Spines and Turaev-Viro Invariants
Geoff Scott - September 22, 2009

Intuitively, a spine of a 3-manifold M is a 2-polyhedron onto which M deformation retracts. If we impose certain restrictions on spines, they give an elegant combinatorial representation of 3-manifolds. In the first half of the talk, I will summarize the basic theory of spines. In the second half, I will present one application of this theory: the Turaev-Viro 3-manifold invariants. Along the way, I will mention some current research being done on these topics. This talk will be accessible to everyone and includes several colorful pictures.

Semisimple Lie Groups
Jeff Meyer - September 29, 2009

This talk will be a survey on results related to semisimple Lie groups. In particular, I will discuss some ways in which these groups arise when one tries to solve geometric problems such as those related to superrigidity, strong rigidity, and the isospectral problem. We will see how the rich structure of semisimple Lie groups allows one to use tools from other areas of mathematics (such as measure theory and algebraic number theory) to answer these geometric questions.

Intro to Buildings
Dan Kneezel - October 6, 2009

A building can be thought of as a simplicial complex satisfying a few additional axioms. The concept was introduced by Jacques Tits to encode the algebraic structure of linear groups in geometric terms. As a unifying principle, buildings have found a wide variety of applications: the classification of groups (algebraic, Lie, or finite simple), Kac-Moody groups, combinatorial geometry, and rigidity phenomena in negatively curved spaces. In this talk, we will define buildings, consider some examples, and (time permitting) look at some applications.

Geometry of Complex Dynamics
Rodrigo Parra - October 13, 2009

In the context of dynamical systems, the topological entropy is a dynamical invariant which measures how "wild" the system is. When our system is given by a smooth map on a compact manifold then by a well known result of Yomdin we can estimate from below this quantity in terms of the spectral radius of the action on the cohomology. If we also assume that our manifold is Kahler and our map is holomorphic, then we can obtain the same bound from above by a famous argument given by Gromov. In this talk we will introduce the topological entropy and show some basic properties and examples (particularly from holomorphic dynamics). At the end we will sketch the beautiful proof of Gromov.

Automorphisms of Surfaces
Nina White - October 27, 2009

After classifying surfaces, a natural object to classify is homeomorphisms of surfaces. Given a topological space X, the mapping class group of X is the group of its self--homeomorphisms modulo those homeomorphisms isotopic to the identity. Given an orientable surface, elements of its mapping class group fall into an elegant trichotomy (much like the classification of isometries of H2). This classification is due to Nielsen and Thurston, with an alternate proof by Bers.
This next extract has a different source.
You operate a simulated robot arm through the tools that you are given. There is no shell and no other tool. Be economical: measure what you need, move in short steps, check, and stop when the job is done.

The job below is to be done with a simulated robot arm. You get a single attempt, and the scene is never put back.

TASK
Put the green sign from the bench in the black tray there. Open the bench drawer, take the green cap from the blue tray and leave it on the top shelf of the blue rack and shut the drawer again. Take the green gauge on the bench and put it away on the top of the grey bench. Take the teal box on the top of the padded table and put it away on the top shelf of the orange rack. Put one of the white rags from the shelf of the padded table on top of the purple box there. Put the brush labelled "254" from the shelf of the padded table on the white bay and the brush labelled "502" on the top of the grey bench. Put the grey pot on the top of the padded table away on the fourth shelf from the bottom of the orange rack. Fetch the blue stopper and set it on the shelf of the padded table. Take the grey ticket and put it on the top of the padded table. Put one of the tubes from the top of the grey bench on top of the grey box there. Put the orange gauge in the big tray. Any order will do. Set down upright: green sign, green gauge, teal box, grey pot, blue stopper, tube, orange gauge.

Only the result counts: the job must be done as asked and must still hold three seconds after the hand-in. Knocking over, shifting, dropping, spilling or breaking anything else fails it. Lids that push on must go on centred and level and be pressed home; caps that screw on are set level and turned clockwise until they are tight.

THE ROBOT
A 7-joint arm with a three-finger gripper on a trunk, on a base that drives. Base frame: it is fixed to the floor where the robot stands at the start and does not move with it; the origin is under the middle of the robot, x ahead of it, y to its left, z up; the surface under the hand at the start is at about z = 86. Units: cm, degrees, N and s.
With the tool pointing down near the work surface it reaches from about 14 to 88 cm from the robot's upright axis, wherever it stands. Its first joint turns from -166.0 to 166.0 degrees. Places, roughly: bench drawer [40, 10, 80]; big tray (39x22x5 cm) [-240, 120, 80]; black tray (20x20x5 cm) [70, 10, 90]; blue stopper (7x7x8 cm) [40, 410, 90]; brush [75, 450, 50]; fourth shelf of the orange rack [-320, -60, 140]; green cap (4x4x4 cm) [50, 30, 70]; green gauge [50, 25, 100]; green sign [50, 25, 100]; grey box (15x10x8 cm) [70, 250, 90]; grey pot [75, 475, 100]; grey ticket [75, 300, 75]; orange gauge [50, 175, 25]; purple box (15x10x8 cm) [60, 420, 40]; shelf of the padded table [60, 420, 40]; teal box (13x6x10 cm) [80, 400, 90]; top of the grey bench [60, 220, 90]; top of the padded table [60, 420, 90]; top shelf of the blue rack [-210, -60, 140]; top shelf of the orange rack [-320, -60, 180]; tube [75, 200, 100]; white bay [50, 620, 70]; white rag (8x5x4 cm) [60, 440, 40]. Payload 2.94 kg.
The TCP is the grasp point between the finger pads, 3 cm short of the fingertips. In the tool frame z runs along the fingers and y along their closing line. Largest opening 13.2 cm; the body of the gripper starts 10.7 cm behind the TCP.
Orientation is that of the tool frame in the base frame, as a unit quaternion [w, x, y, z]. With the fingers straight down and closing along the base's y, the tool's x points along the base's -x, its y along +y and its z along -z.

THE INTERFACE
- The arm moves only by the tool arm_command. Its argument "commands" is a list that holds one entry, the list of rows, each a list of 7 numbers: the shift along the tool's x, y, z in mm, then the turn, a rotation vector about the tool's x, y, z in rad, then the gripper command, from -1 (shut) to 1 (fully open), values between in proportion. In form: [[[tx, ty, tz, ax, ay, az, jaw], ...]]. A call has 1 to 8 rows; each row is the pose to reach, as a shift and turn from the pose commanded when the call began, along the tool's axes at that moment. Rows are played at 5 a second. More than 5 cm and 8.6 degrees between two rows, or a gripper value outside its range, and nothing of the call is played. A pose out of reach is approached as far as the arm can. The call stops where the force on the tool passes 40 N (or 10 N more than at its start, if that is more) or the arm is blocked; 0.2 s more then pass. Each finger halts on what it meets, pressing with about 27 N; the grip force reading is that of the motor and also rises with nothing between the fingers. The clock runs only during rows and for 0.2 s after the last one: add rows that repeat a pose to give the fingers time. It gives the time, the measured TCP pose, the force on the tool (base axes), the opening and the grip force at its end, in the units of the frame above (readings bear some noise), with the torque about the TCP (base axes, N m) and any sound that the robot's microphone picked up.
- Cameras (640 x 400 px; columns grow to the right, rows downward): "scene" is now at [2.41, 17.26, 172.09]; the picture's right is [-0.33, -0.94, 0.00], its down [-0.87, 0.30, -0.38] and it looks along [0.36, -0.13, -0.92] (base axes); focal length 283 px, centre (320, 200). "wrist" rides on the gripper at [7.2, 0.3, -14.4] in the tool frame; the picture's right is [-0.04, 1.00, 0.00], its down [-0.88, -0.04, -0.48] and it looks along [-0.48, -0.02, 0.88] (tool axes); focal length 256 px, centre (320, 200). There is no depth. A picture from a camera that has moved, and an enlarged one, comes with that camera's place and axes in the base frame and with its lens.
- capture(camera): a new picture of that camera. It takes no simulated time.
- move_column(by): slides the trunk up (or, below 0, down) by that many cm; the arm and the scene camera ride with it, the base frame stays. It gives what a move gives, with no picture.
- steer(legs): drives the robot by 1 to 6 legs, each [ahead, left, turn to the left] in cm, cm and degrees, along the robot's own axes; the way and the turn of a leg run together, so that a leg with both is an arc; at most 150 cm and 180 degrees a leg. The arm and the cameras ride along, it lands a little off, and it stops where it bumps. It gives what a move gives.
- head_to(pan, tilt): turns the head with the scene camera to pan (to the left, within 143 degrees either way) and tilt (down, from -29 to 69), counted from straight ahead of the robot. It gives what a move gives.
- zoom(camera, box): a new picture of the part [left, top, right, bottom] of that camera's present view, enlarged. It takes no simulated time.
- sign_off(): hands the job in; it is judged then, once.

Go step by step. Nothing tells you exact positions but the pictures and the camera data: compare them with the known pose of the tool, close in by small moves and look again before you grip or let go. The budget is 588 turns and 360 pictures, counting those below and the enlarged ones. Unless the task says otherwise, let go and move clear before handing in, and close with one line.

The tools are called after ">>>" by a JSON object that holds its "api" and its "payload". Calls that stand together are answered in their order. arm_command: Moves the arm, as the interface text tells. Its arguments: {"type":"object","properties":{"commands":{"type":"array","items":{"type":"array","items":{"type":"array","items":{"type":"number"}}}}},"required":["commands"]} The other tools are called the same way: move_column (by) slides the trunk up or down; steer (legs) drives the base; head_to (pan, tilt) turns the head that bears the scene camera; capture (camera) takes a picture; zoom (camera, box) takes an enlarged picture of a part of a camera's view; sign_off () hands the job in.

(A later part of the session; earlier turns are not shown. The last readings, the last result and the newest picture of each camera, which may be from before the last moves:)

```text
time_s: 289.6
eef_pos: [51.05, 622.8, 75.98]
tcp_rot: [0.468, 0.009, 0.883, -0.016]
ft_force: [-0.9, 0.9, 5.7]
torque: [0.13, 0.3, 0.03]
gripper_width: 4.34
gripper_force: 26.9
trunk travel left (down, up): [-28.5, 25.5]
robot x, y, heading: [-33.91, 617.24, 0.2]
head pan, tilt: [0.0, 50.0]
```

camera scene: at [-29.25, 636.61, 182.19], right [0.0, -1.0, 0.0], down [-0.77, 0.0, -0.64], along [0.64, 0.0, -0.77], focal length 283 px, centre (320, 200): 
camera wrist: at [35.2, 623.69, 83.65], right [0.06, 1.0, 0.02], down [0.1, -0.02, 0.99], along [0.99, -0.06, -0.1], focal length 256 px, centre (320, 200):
In this talk I'll present the simple (i.e. linear) case of the mapping class group of the torus. Then I'll discuss the analogous classification for higher genus surfaces. Lastly, I'll present some applications of the mapping class group classification to the geometry of mapping tori.

The Curve Complex
Michelle Lee - November 3, 2009

To any compact, orientable surface one can associate a simplicial complex, C(S), called the curve complex that encodes information about the intersection pattern of simple closed curves on that surface. We will discuss some basic properties of the curve complex and an application to hyperbolic geometry.
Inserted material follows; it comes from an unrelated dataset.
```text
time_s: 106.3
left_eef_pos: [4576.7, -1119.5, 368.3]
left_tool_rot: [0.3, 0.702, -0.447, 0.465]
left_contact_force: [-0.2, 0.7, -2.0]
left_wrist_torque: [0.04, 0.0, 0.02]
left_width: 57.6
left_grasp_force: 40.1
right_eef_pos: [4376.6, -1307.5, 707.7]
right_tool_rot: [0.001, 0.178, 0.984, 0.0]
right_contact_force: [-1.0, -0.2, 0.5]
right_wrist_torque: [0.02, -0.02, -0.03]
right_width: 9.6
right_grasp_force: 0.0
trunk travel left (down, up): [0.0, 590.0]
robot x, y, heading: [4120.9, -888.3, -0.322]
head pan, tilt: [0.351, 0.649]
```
An Introduction to Connections and Curvature
Jimmy Mathews - November 10, 2009

On a bundle over a smooth manifold, we will define connections, their curvature, and their holonomy. I will try to say why they give the right setting for geometry. The level will be fairly elementary.

Groups acting on Trees
Robin Lassonde - November 24, 2009

Group actions on trees is a fundamental tool in geometric group theory. First I will show how a splitting of a group corresponds to an action of the group on a tree. Next I will define the number of ends of a group. Finally I will present Stallings' theorem, an application of these two concepts. The only prerequisite for this talk is basic covering space theory.